• Document passage
━━━━━━━━━━━━━━━━

Teaching Your Kids to UNDERSTAND (Rather Than Fear) Sin

by Beth Nyhart

Photo by Ketut Subiyanto from Pexels

Christian parents have a lot on their plate. There’s the everyday responsibilities of keeping a child alive, loved, educated, and set up for adulthood. But above all, we carry the weight of responsibility to make sure they know the truth of the gospel of Jesus Christ. With the world around us coming from every angle to convince them that what we are teaching is unfounded out of date, (and even child abuse—ahem… twitter debate here), that is a tall order!

It’s easy to feel like you have to protect your kids from all the bad stuff, but the truth is that kids will be exposed to sin whether we do a good job of protecting them or not. Even if you try to take them out of the culture completely, they have their very own sin nature. I know it is tempting to lock them in a padded room or move to rural Alaska and live off the land, but ultimately that wouldn’t help. The problem of sin is inside of us.

So what can we do? When I share my story of addiction to pornography, I’m always approached by parents asking “how can we make sure our kids don’t get addicted to (fill in the blank) sin?”

If you’ll forgive me, sometimes the most effective analogy is a poop analogy. (This is a blog for moms after all…)

━━━━━━━━━━━━━━━━

• Tasks to perform
[1] Write out the document passage from "Photo by Ketut" to "a tall order!", both included.
[2] Produce the text that comes next in the document passage.

• Raw data
━━━━━━━━━━━━━━━━

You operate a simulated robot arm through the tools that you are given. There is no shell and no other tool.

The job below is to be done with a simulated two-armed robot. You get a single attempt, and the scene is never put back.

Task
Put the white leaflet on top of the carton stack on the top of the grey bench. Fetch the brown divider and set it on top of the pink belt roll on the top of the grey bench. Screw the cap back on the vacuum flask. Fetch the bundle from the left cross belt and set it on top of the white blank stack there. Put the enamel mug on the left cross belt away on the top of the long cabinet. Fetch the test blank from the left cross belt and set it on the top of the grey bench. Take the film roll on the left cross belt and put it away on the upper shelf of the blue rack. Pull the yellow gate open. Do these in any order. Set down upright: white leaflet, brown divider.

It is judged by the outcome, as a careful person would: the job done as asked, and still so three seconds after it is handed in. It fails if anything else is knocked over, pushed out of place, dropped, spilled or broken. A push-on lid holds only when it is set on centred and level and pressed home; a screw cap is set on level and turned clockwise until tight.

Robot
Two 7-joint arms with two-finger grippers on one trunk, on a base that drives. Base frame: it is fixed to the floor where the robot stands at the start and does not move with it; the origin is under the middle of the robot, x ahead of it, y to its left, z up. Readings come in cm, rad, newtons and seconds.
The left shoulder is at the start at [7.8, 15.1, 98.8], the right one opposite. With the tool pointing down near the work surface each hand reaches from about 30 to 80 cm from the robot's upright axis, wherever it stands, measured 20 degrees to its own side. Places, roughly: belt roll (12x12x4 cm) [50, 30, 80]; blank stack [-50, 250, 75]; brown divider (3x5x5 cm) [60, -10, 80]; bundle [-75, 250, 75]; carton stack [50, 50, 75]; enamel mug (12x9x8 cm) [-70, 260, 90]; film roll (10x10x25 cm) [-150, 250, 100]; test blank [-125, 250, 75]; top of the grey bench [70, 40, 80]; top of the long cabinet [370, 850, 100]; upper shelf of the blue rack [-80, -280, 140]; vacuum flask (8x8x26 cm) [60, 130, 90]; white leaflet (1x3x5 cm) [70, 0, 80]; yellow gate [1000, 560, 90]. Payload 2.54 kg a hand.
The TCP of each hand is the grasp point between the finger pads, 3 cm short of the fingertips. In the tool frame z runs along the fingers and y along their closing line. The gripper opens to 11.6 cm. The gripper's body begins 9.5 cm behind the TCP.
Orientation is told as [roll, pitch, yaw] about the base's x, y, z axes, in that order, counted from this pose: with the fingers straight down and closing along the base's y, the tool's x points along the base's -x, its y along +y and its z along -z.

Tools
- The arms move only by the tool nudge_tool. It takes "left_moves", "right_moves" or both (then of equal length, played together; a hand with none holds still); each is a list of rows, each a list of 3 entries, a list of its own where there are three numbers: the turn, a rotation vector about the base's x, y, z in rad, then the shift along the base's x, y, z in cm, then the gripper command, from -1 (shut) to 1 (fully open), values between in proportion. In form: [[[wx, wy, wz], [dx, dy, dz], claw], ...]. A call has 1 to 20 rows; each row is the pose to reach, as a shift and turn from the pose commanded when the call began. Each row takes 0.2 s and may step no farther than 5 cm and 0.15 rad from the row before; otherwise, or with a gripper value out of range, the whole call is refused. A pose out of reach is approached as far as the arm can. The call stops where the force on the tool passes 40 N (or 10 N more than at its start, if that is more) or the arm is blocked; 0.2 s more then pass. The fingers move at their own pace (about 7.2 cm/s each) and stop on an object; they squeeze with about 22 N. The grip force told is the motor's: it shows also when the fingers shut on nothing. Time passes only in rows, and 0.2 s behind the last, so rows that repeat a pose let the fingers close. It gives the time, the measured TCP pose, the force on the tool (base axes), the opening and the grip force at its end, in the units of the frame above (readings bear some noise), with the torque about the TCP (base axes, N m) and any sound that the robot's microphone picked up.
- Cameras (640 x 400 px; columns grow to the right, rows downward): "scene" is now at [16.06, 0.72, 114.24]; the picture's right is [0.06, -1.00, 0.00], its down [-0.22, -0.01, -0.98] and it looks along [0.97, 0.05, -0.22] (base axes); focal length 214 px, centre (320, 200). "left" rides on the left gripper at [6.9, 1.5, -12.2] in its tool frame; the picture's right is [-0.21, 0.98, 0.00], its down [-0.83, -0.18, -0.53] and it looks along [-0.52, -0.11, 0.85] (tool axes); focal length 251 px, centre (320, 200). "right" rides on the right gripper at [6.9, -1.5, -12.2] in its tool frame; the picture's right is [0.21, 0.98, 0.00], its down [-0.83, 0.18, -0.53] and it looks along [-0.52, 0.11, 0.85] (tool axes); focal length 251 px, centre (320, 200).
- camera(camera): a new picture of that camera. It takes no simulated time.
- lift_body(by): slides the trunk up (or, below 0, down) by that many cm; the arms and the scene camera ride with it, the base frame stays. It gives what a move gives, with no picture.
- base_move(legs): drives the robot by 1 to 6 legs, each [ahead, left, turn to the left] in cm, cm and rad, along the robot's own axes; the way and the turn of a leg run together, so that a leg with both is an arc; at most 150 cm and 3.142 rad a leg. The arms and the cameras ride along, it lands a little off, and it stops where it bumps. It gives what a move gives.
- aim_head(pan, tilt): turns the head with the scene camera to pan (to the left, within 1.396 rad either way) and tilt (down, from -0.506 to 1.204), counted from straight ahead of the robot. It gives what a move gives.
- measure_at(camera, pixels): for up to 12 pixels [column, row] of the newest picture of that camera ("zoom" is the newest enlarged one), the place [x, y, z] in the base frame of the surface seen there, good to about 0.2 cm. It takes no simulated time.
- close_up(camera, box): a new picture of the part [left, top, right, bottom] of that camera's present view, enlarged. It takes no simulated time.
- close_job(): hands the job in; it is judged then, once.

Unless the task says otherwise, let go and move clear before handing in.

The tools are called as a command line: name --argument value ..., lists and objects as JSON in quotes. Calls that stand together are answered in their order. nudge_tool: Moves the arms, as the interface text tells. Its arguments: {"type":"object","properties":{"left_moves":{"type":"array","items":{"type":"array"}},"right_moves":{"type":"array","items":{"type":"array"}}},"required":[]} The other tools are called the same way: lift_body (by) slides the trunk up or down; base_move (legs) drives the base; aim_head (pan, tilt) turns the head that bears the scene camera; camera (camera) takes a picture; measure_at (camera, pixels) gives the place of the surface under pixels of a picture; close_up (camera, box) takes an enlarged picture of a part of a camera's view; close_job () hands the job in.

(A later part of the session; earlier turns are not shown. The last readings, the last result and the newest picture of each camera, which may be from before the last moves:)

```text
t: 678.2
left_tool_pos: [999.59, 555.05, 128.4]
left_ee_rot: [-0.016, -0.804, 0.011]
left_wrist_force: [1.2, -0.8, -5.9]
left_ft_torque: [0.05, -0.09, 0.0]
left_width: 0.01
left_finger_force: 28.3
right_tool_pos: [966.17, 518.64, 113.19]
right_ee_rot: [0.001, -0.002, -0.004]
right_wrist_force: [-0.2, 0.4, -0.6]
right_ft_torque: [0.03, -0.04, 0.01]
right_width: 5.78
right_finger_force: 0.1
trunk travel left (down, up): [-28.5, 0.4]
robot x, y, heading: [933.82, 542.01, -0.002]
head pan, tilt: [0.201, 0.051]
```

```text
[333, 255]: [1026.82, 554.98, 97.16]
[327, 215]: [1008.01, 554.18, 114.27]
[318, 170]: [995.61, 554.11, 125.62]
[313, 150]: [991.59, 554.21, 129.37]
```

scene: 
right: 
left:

━━━━━━━━━━━━━━━━

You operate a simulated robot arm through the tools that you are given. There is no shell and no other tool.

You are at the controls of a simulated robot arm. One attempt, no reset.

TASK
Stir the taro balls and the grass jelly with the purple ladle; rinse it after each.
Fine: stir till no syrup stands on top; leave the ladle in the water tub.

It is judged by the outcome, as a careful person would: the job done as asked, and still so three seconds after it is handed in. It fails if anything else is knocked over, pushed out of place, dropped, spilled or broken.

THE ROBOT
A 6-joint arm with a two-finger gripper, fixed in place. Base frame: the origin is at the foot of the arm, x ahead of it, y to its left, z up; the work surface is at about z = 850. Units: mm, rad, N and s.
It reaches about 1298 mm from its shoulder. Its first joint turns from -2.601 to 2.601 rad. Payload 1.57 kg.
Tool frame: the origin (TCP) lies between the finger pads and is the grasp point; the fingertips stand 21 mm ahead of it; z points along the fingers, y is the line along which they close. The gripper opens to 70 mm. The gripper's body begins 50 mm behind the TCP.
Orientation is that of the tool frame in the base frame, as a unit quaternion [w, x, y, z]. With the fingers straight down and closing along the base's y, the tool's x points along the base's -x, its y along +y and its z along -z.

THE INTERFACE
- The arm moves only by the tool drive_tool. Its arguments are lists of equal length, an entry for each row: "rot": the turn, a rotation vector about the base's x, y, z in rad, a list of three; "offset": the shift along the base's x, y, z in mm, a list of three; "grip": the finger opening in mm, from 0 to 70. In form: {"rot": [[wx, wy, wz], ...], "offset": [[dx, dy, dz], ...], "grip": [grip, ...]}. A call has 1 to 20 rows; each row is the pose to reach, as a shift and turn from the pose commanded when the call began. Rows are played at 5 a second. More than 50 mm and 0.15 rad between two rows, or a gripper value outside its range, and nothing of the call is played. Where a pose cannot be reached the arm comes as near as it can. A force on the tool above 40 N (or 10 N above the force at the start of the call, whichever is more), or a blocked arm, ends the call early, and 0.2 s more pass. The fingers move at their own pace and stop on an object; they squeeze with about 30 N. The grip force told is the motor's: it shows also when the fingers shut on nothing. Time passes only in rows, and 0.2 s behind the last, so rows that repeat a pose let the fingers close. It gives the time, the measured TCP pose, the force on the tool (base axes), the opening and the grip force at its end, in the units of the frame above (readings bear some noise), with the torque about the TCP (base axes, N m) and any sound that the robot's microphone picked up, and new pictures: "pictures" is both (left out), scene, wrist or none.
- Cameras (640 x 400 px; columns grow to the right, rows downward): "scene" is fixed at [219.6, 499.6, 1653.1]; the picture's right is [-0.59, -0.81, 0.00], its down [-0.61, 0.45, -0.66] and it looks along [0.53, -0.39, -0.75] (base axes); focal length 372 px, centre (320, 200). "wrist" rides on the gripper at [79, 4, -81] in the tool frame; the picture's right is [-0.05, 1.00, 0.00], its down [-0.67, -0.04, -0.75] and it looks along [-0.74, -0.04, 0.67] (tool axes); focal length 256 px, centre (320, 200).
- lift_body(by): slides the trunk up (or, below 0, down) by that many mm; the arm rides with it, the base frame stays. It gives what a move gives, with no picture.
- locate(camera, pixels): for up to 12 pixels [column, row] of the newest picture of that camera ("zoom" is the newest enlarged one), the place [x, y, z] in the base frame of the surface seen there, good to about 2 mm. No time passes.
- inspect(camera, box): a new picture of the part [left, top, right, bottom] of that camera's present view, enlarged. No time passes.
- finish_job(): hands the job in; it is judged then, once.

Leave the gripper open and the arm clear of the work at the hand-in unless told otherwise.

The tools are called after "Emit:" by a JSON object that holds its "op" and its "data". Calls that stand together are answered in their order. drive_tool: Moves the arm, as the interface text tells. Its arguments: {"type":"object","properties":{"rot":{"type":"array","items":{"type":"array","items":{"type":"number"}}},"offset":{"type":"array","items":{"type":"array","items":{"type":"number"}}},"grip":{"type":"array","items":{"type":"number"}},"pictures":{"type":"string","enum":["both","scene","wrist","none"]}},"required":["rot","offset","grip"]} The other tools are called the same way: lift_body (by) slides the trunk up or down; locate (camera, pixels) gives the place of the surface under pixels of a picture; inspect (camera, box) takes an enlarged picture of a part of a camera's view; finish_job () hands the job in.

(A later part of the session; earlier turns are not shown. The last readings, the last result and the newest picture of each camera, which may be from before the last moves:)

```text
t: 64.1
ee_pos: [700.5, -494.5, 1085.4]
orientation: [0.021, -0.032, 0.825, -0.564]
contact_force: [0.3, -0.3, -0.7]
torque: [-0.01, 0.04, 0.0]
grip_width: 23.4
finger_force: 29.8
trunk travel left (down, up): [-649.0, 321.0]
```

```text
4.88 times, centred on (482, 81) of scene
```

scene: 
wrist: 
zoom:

━━━━━━━━━━━━━━━━

• Answers below
[1]
Photo by Ketut Subiyanto from Pexels

Christian parents have a lot on their plate. There’s the everyday responsibilities of keeping a child alive, loved, educated, and set up for adulthood. But above all, we carry the weight of responsibility to make sure they know the truth of the gospel of Jesus Christ. With the world around us coming from every angle to convince them that what we are teaching is unfounded out of date, (and even child abuse—ahem… twitter debate here), that is a tall order!

[2]
Teaching our kids to deal with sin is a lot like teaching them to go to the bathroom. It’s a fact of life, and we all do it. I’ve known kids who were scared of pooping. But, as we parents lovingly explain, we don’t want the poop to stay inside of us because it is waste. If we let that waste build up inside, we can get sick. Our bodies require cleansing to function. Sin is like spiritual poop, and part of living in a fallen world. It is not something we want to shove down and ignore. Our spirit needs a way for us to get rid of the ugly, nasty, gunk of sin So, help your kids learn that keeping our conscience clear of gunk is just as necessary as keeping our bodies clear of gunk. But how do we teach them to do this spiritually?

1.When you sin against them

You know that moment. That moment when you lose it and yell at them, or discipline out of anger, or any other time you don’t treat your kids the way Jesus would? The best thing you can do to teach your kids how to deal with the sin in their hearts is show them how you deal with the sin in yours. So lead by example!

Model the disciplines of confession, repentance, and accountability to your kids by practicing them in your relationship. In age appropriate ways, confess your sin, ask for forgiveness to the person you sinned against, and pray for grace to turn from your sin. Give your kids permission to respectfully remind you if you continue in the same behavior. And don’t brush them off when they do! When you do this, you are laying the foundational understanding that everyone sins and there are proper and established ways to deal with it.

I have talked with many people who grew up with the knowledge that they were sinful, but felt isolated and ashamed of their sin and so they hid it. John 3:19-21 speaks to the importance of bringing sin into the light instead of hiding it in the darkness, which is our natural response. When you shine a light on your own sin, you set a precedent in your home for how to confront it.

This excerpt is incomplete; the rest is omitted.